Allora Chris, partiamo ovviamente dal vostro nuovo album “The last supper”: ti faccio i complimenti perché è veramente un buon disco! Azzarderei che mi sembra un netto ritorno ai suoni del passato, a dischi meno epici e più diretti, come “The reaper”, o il recente “The grave digger”…
Certamente! Quando abbiamo fatto uscire “Reinhgold” abbiamo detto a tutti che sarebbe stato l’inizio di una nuova trilogia, ma poi, quando ci siamo seduti insieme a pensare al suo successore, ci siamo resi conto di non avere delle buone idee per un concept, non volevamo fare un altro lavoro storico, non volevamo parlare di argomenti tipo l’Inquisizione Spagnola, l’Impero Romano, cose così… così Manni salta su e dice: “Hey, perché non facciamo semplicemente un altro disco metal?” E alla fine abbiamo fatto così: ci sono tre canzoni incentrate su Gesù Cristo, ma non è un concept, non si può parlare di concept album…
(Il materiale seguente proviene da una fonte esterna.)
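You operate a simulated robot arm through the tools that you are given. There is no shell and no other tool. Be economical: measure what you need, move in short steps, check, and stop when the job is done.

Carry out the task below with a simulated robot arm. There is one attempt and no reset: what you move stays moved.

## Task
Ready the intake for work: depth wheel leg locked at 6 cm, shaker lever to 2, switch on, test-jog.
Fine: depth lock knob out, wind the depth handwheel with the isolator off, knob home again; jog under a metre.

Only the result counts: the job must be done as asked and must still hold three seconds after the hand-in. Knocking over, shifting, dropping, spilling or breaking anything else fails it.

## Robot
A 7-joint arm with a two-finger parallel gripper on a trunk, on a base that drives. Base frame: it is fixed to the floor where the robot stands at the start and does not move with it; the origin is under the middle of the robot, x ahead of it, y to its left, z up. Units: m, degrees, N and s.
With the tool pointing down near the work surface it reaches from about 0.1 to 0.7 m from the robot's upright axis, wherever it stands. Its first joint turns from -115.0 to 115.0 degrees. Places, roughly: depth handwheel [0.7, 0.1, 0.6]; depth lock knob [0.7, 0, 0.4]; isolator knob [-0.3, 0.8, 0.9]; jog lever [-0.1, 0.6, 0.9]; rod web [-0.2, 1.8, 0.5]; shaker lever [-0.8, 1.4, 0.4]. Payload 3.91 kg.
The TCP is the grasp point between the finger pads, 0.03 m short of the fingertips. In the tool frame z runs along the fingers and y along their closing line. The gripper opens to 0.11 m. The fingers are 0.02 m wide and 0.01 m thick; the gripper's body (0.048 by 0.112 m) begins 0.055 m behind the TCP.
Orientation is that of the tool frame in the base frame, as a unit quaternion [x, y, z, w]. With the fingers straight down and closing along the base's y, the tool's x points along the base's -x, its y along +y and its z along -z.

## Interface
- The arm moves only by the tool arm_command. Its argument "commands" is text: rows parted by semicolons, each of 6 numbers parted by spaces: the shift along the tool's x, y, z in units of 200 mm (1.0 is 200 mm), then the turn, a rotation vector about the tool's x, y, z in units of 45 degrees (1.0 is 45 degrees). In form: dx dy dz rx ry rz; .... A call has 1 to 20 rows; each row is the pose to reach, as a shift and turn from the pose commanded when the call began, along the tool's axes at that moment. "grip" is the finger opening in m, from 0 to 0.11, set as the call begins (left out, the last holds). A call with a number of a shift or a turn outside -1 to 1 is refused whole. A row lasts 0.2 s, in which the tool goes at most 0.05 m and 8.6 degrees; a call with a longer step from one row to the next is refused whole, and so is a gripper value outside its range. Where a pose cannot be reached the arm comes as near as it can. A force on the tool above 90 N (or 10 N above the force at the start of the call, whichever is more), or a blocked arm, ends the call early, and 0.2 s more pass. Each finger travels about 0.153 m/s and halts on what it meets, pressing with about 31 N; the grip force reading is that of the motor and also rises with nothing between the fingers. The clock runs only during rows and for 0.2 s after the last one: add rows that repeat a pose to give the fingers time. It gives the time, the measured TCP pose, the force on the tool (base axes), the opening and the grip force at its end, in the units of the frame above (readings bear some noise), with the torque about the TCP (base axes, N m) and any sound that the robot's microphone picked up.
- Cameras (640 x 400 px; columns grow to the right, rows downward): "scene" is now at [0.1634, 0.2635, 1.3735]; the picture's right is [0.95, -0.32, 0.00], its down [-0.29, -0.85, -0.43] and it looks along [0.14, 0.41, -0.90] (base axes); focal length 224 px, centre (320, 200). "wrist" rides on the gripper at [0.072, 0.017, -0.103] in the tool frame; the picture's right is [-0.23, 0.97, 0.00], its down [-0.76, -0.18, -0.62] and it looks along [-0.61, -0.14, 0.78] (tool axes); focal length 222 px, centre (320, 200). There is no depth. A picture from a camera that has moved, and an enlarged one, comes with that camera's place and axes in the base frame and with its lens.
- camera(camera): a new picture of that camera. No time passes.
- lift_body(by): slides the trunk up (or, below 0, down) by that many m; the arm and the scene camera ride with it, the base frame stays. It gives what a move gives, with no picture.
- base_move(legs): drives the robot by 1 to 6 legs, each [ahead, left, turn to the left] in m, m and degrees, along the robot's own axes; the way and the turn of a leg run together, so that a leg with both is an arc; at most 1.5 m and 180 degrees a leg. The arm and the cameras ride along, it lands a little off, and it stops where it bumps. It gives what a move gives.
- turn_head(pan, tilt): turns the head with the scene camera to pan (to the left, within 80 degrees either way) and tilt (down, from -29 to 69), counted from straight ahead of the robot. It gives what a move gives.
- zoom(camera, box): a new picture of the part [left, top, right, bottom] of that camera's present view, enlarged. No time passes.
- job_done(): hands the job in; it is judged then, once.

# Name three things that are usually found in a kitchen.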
Parlando della musica, mi sembra che, all’interno di un suono tipicamente Grave Digger, siano presenti alcuni nuovi elementi…
Sì, abbiamo provato a percorrere alcune nuove strade: in passato abbiamo fatto tanti album epici, come “Tunes of war”, “Excalibur”, “Knights of the cross”, uno veramente “malvagio” come “The grave digger”, per cui quello che abbiamo cercato di fare per questo nuovo lavoro è stato di trovare qualche nuovo modo di oltrepassare certi confini, uscire da qualche tunnel in cui eravamo rimasti bloccati, e nello stesso tempo non rinnegare le nostre radici. Alla fine pensiamo di esserci riusciti, penso che chiunque ascolterà questo disco dirà: “Sì, sono i Grave Digger, ma c’è qualcosa di diverso…” E penso che questo sarà il modo con cui lavoreremo anche in futuro: penso che rompere qualche regola ogni tanto renda le canzoni più fresche e potenti…

Che cosa mi dici invece della produzione del disco? Penso che abbia uno dei suoni più potenti da voi mai avuti. Avete lavorato in modo diverso?
Non proprio, perché abbiamo registrato ancora al Principal Studio in Germania, che è il posto in cui andiamo sempre dal 1995, a partire da “Heart of darkness”. Non abbiamo neanche cambiato nessuno all’interno del team dello studio, ci conosciamo molto bene, tra noi c’è un’ottima alchimia, ci sentiamo davvero in famiglia! Aggiungi inoltre che lo studio è situato in aperta campagna, in un posto molto tranquillo, e abbiamo a disposizione dunque tutta la quiete e il silenzio necessari per lavorare. E ci serve davvero questa tranquillità, perché in genere lavoriamo molto duramente, anche quindici, diciotto ore al giorno…
Per quanto riguarda il suono, abbiamo usato un guitar equipment molto semplice: Marshall degli anni ’70, Marshall cabinet, overdrive del basso… mentre invece la batteria ha un suono molto moderno… certo, non nu metal (ride), ma è comunque un suono molto fresco, non quello stupido suono che sentivi negli eighties… ecco, diciamo che tutto questo, combinato assieme, ha creato quel suono potente che poi puoi sentire sul disco. E anche per le parti vocali, ho preferito non appesantirle troppo, rispetto all’ultimo disco ho utilizzato meno harmonizers e meno delays, in questo modo il cantato è realmente “straight in your face”!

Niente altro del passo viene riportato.